Disciples: Those Who Love Others
For Tuesday, December 20, 2016, by Richard Rohr
My children, I will be with you only a little while longer. And I’m giving you a new commandment so you’ll know where I am, and who I am: You must love one another. —John 13:33-35 
Brothers sisters, it’s not really what we do that matters; it’s the energy with which we do it. To be in love is to be standing in a different space. Love is not what you do; it’s how you do it. It’s obvious who’s in love and who isn’t. When you stand in the state of love that Jesus offers, you live inside of a different energy. You’re not entirely self-preoccupied. You try to care for the world. You say, “I have one life and when I leave here, I want to make sure this world is a little better because I was here.” What might happen if we woke up each day with this intention: “How can my existence on this earth increase the quality of life on this planet?”
Jesus says, “I’ll be with you only a little while longer. So I’m going to leave a sign that I’m still here. I’m going to reveal myself in the presence of loving people.” That’s the only way anyone can know God. If you’ve never let anyone love you, if you’ve never let love flow through you—gratuitously, generously, undeservedly—toward other people, you can’t possibly know who God is. God is just a theory or abstraction. But “God is love” (1 John 4:8). And those who live in love live in God and know God experientially. There’s no other way you can know who God is, and who you are, but to love (Genesis 1:26-27). Take that as an absolute!

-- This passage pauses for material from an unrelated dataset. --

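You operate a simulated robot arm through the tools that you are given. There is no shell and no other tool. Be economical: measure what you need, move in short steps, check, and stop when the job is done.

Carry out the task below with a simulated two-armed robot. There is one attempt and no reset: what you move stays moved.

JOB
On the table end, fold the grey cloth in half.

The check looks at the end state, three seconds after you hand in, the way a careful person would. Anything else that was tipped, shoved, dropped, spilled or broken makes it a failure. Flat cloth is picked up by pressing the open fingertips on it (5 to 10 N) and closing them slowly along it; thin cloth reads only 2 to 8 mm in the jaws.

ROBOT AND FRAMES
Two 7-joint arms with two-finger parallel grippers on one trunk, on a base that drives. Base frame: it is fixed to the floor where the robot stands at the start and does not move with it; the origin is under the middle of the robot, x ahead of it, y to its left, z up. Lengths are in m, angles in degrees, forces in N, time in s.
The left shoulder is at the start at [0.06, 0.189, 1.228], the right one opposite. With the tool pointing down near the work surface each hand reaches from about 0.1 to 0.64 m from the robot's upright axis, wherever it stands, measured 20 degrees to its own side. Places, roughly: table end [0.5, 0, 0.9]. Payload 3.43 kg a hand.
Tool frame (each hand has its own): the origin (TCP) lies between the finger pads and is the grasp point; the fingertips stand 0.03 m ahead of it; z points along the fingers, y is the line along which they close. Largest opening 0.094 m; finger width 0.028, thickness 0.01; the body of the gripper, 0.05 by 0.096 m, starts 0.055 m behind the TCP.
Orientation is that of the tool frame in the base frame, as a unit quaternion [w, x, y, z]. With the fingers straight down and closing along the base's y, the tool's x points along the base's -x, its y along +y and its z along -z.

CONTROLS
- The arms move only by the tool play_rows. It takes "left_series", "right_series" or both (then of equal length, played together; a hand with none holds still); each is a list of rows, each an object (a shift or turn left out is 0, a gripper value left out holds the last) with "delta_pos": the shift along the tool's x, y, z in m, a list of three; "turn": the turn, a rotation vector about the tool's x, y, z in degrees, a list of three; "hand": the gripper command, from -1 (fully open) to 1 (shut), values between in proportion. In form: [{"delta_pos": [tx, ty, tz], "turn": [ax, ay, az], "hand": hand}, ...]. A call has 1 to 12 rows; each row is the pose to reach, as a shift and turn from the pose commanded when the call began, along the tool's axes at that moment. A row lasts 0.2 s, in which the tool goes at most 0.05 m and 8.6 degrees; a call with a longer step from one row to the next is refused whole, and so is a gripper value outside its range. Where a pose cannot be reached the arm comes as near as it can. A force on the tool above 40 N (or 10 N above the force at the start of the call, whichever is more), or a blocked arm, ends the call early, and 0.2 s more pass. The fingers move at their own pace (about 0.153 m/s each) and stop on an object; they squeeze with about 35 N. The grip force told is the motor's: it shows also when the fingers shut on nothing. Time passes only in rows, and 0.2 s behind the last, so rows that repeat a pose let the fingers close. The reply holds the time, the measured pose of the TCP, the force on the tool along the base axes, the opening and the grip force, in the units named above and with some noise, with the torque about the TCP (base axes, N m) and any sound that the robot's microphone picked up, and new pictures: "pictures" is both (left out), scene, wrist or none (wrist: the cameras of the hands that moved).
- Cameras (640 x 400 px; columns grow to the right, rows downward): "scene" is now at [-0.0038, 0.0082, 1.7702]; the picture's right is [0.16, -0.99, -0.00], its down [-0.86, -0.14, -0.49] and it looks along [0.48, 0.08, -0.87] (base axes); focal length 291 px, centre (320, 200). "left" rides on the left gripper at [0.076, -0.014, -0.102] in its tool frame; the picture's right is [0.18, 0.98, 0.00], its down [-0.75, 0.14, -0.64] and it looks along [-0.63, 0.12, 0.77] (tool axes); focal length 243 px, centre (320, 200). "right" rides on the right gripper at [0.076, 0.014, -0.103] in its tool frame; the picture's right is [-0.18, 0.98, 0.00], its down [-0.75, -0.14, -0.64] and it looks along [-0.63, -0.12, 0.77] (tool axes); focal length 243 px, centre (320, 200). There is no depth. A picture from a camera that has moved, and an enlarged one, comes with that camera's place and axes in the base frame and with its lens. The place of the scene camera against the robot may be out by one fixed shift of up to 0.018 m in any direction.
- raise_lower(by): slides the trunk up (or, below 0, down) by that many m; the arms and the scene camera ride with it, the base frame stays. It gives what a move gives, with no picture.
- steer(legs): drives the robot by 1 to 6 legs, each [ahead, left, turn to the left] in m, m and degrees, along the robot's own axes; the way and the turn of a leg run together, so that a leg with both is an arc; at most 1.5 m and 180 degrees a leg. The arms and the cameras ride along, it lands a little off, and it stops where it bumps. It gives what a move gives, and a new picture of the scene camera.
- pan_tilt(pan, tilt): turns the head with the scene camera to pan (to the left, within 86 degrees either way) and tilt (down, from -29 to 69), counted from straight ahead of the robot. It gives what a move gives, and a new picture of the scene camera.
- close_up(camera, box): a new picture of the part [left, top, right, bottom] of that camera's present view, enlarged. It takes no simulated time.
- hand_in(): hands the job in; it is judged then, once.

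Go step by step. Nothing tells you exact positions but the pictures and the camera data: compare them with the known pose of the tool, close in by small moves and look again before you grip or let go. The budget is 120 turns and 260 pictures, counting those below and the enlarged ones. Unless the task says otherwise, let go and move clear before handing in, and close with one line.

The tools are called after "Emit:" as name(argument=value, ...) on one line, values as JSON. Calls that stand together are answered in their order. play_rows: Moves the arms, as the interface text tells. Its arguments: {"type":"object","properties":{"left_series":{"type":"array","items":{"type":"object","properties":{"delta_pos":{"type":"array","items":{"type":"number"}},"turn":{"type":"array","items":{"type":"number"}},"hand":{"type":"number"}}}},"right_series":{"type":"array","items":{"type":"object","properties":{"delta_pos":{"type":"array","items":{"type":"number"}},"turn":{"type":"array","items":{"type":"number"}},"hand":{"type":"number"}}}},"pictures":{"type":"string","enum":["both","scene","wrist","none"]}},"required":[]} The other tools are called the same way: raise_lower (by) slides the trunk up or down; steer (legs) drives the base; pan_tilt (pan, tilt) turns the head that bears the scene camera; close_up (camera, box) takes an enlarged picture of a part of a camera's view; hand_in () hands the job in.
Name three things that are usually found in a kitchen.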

God is not saying, “I demand this of you.” Rather, God is saying, “I invite you into this mystery of who you already are in me.” Love is not something you decide to do now and then. Love is who you are! Your basic, foundational existence—created in the image of the Trinity—is love. Remember, Trinity is saying that God is not an isolated divine being; God is a quality of relationship itself, an event of communion, an infinite flow of outpouring. God is an action more than a substance, to put it succinctly.
Love, like forgiveness, is a decision. It’s a decision in your mind and in your heart. And you’d better make it early in the day, because once you’re a few hours into resentment, it’s too late. Already you’re angry at your husband or wife, and you’re upset because the paper boy didn’t deliver your newspaper. You see, when you’re not in love, you’ll use any excuse you can to be unhappy. You’ll use any excuse to be irritated. But you were unhappy before your husband or wife did anything or didn’t do anything, before the paperboy came or didn’t come. You were already unhappy, and they just occasioned it. The exact object for your unhappiness is actually arbitrary and illogical. Unhappiness just needs an object—and so does happiness and love. You have to recognize ahead of time when you are not living in love. This is surely why morning prayer is so important.
Gateway to Silence:
Where there is hatred, let me bring love.
 John 13:33-35, Richard Rohr paraphrase.